En Suisse, les institutions politiques exigent de la coopération et des compromis. Or, les élites s’opposent de plus en plus aux règles qu’elles se sont elles-mêmes fixées autrefois.

«Nous adhérons au principe de concordance» (Thierry Burkart)[1] vs «C’en est fini de la concordance» (Gerhard Pfister)[2]: vingt ans après la non-réélection de la conseillère fédérale Ruth Metzler-Arnold (alors PDC) en faveur d’un deuxième siège UDC et quatre ans après la «vague verte», la démocratie de concordance est à la croisée des chemins. Elle a déjà été enterrée, déclarée morte ou décriée comme un pur «cartel de pouvoir»[3] lors d’innombrables tables rondes. Pourtant, une majorité de la population reste favorable à cette forme de démocratie.
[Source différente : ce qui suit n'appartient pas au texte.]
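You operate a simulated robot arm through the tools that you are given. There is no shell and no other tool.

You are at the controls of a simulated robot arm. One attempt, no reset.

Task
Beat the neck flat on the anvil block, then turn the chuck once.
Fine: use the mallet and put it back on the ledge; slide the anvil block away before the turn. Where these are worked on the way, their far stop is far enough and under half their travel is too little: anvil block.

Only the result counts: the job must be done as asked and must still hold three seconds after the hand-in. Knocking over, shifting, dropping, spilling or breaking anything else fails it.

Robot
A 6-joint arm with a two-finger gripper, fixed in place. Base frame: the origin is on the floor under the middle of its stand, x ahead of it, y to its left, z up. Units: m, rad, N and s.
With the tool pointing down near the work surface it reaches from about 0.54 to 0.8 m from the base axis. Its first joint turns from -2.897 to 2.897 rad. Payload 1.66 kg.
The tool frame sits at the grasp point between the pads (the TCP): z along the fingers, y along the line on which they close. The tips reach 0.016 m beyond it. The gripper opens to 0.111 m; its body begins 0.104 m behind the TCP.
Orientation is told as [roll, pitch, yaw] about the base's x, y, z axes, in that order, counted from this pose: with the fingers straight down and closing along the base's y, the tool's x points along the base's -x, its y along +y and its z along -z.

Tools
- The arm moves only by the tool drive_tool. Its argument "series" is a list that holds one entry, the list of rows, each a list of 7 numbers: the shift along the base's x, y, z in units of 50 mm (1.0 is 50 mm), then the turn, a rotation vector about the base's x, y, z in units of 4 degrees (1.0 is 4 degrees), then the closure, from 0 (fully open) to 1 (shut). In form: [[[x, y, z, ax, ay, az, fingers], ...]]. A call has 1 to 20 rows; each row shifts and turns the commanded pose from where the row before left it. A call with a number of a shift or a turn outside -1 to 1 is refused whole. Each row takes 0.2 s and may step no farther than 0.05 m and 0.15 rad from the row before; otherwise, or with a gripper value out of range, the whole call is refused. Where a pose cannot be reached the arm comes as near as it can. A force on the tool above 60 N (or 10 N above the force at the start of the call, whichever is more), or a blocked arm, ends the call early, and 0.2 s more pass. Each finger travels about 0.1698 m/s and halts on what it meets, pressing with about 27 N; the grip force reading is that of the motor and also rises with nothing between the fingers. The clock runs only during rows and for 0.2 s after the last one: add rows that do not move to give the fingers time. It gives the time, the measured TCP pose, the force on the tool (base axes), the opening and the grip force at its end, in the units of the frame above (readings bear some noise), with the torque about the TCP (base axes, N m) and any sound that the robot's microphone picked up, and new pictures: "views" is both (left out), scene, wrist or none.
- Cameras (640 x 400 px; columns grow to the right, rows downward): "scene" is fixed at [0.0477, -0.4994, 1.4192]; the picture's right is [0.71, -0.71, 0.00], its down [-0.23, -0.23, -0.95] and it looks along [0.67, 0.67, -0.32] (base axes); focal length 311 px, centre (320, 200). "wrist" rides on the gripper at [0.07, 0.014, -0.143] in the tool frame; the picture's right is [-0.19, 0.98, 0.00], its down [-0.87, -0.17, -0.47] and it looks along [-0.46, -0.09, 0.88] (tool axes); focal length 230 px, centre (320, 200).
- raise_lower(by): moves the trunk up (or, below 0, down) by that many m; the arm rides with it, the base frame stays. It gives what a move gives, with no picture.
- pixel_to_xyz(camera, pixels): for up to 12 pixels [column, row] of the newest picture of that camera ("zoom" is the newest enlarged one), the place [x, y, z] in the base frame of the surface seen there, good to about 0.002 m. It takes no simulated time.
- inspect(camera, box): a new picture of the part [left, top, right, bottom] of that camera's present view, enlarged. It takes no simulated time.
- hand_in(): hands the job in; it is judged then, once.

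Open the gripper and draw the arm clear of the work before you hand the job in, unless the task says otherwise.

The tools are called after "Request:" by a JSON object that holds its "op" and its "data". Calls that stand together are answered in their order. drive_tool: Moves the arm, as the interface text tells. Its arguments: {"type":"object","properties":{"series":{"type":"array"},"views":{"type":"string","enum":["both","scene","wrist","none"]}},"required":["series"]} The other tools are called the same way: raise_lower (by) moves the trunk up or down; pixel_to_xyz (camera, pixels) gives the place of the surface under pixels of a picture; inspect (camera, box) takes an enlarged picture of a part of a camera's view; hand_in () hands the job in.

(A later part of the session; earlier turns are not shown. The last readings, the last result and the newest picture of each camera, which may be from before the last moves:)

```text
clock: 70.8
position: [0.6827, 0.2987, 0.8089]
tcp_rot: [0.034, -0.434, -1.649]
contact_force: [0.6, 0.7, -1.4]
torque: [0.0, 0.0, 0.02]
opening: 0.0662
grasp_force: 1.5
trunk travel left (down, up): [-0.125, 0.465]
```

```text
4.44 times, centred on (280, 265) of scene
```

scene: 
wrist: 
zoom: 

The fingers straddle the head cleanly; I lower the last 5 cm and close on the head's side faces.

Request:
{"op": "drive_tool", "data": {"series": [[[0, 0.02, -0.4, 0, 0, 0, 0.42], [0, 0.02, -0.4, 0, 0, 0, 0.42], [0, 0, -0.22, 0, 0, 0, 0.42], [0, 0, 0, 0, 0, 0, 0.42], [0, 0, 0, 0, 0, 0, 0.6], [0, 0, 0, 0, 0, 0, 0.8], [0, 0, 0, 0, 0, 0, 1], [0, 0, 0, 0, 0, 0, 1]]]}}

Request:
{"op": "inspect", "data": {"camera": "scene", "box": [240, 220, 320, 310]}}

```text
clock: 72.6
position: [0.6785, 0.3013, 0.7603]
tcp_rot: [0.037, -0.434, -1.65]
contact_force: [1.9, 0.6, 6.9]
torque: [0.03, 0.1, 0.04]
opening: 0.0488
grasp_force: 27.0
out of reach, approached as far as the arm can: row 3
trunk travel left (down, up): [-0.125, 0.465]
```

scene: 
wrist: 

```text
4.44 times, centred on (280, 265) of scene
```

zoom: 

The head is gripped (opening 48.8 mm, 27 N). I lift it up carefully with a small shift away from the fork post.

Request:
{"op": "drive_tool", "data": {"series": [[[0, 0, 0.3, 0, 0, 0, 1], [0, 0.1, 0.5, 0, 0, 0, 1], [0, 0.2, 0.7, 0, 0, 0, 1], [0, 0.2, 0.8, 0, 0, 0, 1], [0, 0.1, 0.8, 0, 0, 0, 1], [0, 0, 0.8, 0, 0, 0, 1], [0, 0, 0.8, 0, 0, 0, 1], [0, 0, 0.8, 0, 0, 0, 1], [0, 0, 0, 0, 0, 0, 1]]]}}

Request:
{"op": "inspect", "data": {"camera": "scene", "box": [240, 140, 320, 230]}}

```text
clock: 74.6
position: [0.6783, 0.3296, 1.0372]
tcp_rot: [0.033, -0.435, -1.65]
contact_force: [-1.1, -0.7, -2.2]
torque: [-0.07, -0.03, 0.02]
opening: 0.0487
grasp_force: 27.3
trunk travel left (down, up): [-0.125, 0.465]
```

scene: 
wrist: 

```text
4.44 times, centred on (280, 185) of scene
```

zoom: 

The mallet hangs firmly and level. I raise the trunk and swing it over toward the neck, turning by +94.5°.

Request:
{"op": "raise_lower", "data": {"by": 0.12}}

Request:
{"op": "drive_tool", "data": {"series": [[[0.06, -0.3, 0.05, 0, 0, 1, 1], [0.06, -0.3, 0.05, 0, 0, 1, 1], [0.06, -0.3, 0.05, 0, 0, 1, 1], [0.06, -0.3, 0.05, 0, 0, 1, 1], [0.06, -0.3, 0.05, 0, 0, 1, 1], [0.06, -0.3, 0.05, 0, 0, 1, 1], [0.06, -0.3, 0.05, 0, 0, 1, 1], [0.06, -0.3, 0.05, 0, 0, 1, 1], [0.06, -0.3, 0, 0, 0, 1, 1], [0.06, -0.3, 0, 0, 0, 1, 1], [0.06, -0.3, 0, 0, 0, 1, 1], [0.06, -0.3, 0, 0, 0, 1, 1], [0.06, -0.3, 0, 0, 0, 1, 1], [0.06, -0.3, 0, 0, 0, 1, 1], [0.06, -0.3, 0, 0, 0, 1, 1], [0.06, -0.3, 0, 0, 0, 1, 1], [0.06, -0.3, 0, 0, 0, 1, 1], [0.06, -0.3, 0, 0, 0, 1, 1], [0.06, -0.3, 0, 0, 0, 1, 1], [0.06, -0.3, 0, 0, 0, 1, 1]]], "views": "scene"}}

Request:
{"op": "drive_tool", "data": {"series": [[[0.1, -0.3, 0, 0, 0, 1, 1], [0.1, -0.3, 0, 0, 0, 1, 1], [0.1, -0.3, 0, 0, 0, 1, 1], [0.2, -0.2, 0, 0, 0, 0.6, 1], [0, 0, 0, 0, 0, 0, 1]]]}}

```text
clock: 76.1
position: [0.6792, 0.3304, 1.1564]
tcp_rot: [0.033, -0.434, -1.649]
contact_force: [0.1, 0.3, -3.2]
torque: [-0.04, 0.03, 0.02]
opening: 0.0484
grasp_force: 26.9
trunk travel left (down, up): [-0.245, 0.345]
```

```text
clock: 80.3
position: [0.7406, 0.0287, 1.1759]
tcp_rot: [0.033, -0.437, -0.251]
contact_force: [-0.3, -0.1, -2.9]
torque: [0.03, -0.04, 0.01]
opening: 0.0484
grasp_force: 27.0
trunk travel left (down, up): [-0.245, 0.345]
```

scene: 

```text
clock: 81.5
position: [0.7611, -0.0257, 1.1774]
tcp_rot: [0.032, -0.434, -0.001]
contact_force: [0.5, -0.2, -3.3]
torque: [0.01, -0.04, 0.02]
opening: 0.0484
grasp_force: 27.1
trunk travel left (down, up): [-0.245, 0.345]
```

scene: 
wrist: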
La concordance, un système imposé à l’élite politique

Au moment de son élection à la tête du parti des Tories en 1979, la première ministre britannique Margaret Thatcher avait déclaré en susbtance: «Je ne suis pas une politicienne du consensus. Je suis une politicienne de conviction»[4], partant du principe qu’il n’était pas possible de concilier un engagement inébranlable pour ses convictions idéologiques avec un style politique basé sur le compromis. Or, les petites démocraties multiculturelles comme la Belgique, l’Autriche, les Pays-Bas et la Suisse ont justement été empreintes de cette culture de l’entente dans l’après-guerre: les élites politiques suivaient des «règles du jeu» bien précises, recherchant des solutions pragmatiques en dépit de leurs profondes différences afin de préserver la paix sociale et d’encourager la prospérité.

Bien évidemment, le comportement des élites n’émanait pas uniquement de leur libre choix, mais s’inscrivait dans le cadre de diverses institutions-clés caractéristiques de la démocratie de concordance: une coalition gouvernementale surdimensionnée, le principe de proportionnalité, une autonomie régionale prenant la forme d’un fédéralisme fort et le droit de veto des minorités. Toutes ces institutions ont en commun d’imposer la concordance, empêchant qu’une politique ne soit menée selon le principe de la majorité simple et exigeant l’implication du plus grand nombre possible d’acteurs.

Âge d’or et discrédit progressif

Rien n’illustre mieux l’apogée de notre démocratie de concordance que l’élection légendaire au Conseil fédéral de 1959. Comme il fallait y intégrer, sous peine de blocage, la possibilité d’opposition conférée par le référendum législatif facultatif ainsi qu’une représentation (plus ou moins) proportionnelle de la volonté des électeurs au Parlement, les responsables de parti se sont entendus sur la clé de répartition «2:2:2:1» au moment d’une quadruple vacance délibérément orchestrée.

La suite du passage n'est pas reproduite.